One of the secret bits of background information about 1998's trip was that Charlie went with a serious medical problem that he didn't tell anyone about, except Maureen. He had an aneurysm in his leg that was ready to pop any time. I didn't find out about it until they were back and Charlie went to the hospital...

Dear James,

Life has improved for me since our meeting in the hospital room one day after my surgery. It was a disappointment that I didn't get a chance to visit with fewer impediments as it was difficult to talk with all the tubes and drugs. I'm, of course, not the first to notice that the only thing going for that kind of reality check regarding our own mortality is that it gives one a fresh outlook on life if you happen to survive.

Now that it's all over except the getting used to having man made parts keeping me alive, the whole experience doesn't seem too bad. I feel lucky that the aneurysm was discovered by a fluke last March and although it was aggravating at the time, not being able to have it operated on for at least six months, in the end it couldn't have worked out better. If they had operated immediately, I would have missed the incredible summer that Maureen and I had in Kamchatka. Of course prudence should have kept me home in Alberta anyway but I decided to play the odds and go. My doctor, Bill Hanlon, said I had a 15% chance of buying the farm in Russia if I went because the aneurysm was expanded to about two inches. This was considered to be borderline serious and would have been operated on right away if Alberta did not have a backlog of surgeries. Bill, being a serious climber-adventurer himself, was not going to say I couldn't go. Especially when our work with the grizzlies, and the wilderness flying that we do, would be considered in most circles as the other 85% chance of dying. In fact, Bill and his colleges had a good laugh about it when the subject came up. I decided to live with the figure of 15% even though each year the flying does worry me. Maureen and I consider that our life with the bears is far safer than the traffic in and out of Calgary and many other things we do. Maureen, however, made it quite clear early on that she was going to keep the flying with me to the bare minimum. That explains why there is an obvious lack of mention of it in any of her web site entries last summer. I found, on the positive side, that the precarious position that I found myself in added a sharp edge to many of my experiences, the mortality thing I guess. On the negative side, every little stomach pain made me imagine that the end was very near as there was 0 chance of getting help if it did give way.
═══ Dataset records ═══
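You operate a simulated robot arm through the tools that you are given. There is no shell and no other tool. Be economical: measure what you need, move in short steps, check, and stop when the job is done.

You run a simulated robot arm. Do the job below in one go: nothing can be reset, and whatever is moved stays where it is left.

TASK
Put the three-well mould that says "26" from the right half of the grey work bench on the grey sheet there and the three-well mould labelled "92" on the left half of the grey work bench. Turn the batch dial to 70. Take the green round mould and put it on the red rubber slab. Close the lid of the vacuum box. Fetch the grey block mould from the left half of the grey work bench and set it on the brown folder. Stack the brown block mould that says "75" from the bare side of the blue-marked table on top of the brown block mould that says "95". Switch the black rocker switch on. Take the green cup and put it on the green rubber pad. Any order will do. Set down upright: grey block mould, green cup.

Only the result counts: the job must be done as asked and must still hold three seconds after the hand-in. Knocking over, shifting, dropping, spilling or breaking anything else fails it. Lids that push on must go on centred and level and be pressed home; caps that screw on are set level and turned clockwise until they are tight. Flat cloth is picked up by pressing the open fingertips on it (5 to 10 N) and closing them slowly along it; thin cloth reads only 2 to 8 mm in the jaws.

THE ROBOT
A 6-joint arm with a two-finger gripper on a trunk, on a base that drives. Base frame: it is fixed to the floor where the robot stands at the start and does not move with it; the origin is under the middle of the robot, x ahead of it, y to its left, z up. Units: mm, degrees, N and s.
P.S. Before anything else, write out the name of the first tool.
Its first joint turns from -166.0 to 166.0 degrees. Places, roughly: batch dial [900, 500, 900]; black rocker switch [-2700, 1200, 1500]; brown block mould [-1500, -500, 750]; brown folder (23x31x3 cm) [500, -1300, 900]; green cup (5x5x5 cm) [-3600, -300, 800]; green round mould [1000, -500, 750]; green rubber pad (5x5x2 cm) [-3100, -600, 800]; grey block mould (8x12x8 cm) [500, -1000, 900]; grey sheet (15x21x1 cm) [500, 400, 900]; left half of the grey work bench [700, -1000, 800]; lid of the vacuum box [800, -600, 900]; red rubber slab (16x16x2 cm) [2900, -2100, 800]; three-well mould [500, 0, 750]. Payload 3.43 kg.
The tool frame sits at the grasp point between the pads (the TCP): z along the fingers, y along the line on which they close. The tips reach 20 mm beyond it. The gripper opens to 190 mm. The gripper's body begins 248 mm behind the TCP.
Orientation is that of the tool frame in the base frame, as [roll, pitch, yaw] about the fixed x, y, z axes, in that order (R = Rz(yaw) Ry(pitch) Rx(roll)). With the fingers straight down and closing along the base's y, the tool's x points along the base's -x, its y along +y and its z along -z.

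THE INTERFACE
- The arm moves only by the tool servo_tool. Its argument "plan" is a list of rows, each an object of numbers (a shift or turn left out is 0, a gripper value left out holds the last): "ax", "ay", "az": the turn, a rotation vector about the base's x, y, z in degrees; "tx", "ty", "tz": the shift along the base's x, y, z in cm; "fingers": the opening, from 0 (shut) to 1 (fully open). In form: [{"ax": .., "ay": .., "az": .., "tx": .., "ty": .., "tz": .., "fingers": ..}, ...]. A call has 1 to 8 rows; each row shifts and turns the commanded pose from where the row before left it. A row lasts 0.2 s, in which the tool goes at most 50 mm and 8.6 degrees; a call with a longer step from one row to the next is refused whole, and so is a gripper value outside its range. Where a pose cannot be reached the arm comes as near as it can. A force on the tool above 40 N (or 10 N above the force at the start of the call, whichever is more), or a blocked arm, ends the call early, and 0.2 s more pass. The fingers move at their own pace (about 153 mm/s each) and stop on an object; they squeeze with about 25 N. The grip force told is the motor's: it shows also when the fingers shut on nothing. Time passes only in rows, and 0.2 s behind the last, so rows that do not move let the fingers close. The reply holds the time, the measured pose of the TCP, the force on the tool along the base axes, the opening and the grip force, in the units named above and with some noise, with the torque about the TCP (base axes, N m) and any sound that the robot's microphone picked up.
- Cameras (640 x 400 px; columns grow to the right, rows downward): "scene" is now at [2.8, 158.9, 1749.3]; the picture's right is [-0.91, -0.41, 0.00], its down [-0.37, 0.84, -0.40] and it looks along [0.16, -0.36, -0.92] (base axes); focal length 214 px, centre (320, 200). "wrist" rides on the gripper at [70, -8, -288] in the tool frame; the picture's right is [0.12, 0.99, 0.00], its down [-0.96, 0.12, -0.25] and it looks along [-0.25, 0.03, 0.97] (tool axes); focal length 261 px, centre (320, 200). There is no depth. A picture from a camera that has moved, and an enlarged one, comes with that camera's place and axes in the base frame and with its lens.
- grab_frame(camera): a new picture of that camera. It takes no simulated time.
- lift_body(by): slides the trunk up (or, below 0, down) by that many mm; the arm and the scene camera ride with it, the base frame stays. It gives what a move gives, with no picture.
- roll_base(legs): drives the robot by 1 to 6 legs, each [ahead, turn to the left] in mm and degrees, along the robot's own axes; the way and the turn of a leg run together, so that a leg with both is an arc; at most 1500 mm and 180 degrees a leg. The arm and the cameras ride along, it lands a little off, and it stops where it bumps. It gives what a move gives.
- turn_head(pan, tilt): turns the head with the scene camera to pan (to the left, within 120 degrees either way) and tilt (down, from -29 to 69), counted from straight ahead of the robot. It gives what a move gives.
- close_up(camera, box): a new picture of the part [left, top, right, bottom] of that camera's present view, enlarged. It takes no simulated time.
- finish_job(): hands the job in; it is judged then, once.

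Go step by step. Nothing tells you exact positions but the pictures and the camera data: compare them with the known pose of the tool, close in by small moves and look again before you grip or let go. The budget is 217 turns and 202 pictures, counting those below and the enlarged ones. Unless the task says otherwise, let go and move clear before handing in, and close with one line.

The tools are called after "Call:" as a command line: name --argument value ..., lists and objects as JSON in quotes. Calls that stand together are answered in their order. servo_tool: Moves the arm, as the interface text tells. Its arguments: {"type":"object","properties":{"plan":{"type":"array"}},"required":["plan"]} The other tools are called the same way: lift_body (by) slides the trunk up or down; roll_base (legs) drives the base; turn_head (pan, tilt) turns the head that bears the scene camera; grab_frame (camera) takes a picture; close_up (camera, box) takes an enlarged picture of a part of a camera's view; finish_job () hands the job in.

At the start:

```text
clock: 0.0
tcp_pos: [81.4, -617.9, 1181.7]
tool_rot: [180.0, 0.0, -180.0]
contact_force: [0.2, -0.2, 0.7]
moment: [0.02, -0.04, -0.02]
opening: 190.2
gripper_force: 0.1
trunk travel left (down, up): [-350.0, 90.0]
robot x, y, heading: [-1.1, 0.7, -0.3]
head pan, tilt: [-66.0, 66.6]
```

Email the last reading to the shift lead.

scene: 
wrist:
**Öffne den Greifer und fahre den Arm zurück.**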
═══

I came back this fall, with an urgency and lots of energy to get writing the book about our years of experiences in that wonderful area and all that the cubs have taught us about their species. It felt like I even have too much material for just one book as I probably have one about my flying as well. All that urgency and my keenness went out the window in November with the anesthetic and stitches and just feeling sorry for myself. Its been slow getting it back but with all the nines lined up in this new year, I think I'm ready to get going now.

Kind regards,

P.S. You have my permission to put this up if you think it appropriate.